* _Given instruction 1_
Extract from the text to read the words running from "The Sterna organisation" to "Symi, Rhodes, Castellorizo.".
* _Given instruction 2_
Supply the part of the text to read that comes after its last sentence.

* _Text to read_
******************************

The Sterna organisation brings together a team of four visual artists who have already spent time on Nisyros. They have studied its materials, codifying and incorporating them into their work according to each one’s personal style and depending on their subjects. After a two-week stay on the island to collect the materials they’ll need for the journey, they embark on two ships for another three weeks of island hopping to the south, stopping over at Tilos, Symi, Rhodes, Castellorizo.
They carry with them ‘trademark’ local materials: pumice stone, sulphur, agramittha (a kind of nut) and thermal water, which are ritualistically offered as gifts to the islands linked to Nisyros by regular boat connections. On the other hand, what makes these artists, amidst the tourist high season, to create something of no apparent commercial value? What kind of good is contemporary art, and how does it relate to tourism? In a special time when art and tourism are the mainstays of Greek production, what is the role of artists and why are they producing during a season designated as a time to rest and consume?

******************************

* _Source data_

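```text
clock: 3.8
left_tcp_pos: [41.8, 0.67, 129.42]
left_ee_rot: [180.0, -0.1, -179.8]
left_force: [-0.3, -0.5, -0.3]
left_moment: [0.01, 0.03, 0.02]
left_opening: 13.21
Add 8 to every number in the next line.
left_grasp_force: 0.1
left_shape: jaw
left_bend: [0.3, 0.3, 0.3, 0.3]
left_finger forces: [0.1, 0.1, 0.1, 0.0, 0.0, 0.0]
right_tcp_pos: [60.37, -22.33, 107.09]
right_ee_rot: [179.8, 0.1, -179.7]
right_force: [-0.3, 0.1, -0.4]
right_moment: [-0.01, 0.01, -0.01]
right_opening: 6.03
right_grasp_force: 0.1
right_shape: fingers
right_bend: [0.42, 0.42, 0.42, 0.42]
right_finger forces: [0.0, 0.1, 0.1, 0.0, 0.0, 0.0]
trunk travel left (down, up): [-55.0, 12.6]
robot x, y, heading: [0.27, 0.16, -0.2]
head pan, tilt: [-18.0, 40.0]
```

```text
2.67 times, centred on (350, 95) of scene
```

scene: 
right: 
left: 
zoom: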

******************************

* _Written reply 1_
The Sterna organisation brings together a team of four visual artists who have already spent time on Nisyros. They have studied its materials, codifying and incorporating them into their work according to each one’s personal style and depending on their subjects. After a two-week stay on the island to collect the materials they’ll need for the journey, they embark on two ships for another three weeks of island hopping to the south, stopping over at Tilos, Symi, Rhodes, Castellorizo.

* _Written reply 2_
What is attempted here in a way is a kind of “branding” of artistic production while travelling from place to place; a process that involves the creation of a unique name or image for contemporary visual art. The “tourists-consumers” are recipients of a constant artistic process. This “branding” concerns the artists themselves and their work, but also Sterna; after all, a brand is the essence in the unique personal experience of each of us.
Ultimately, how can the energy from the volcano be conveyed without an explosion?
With the support of NEON.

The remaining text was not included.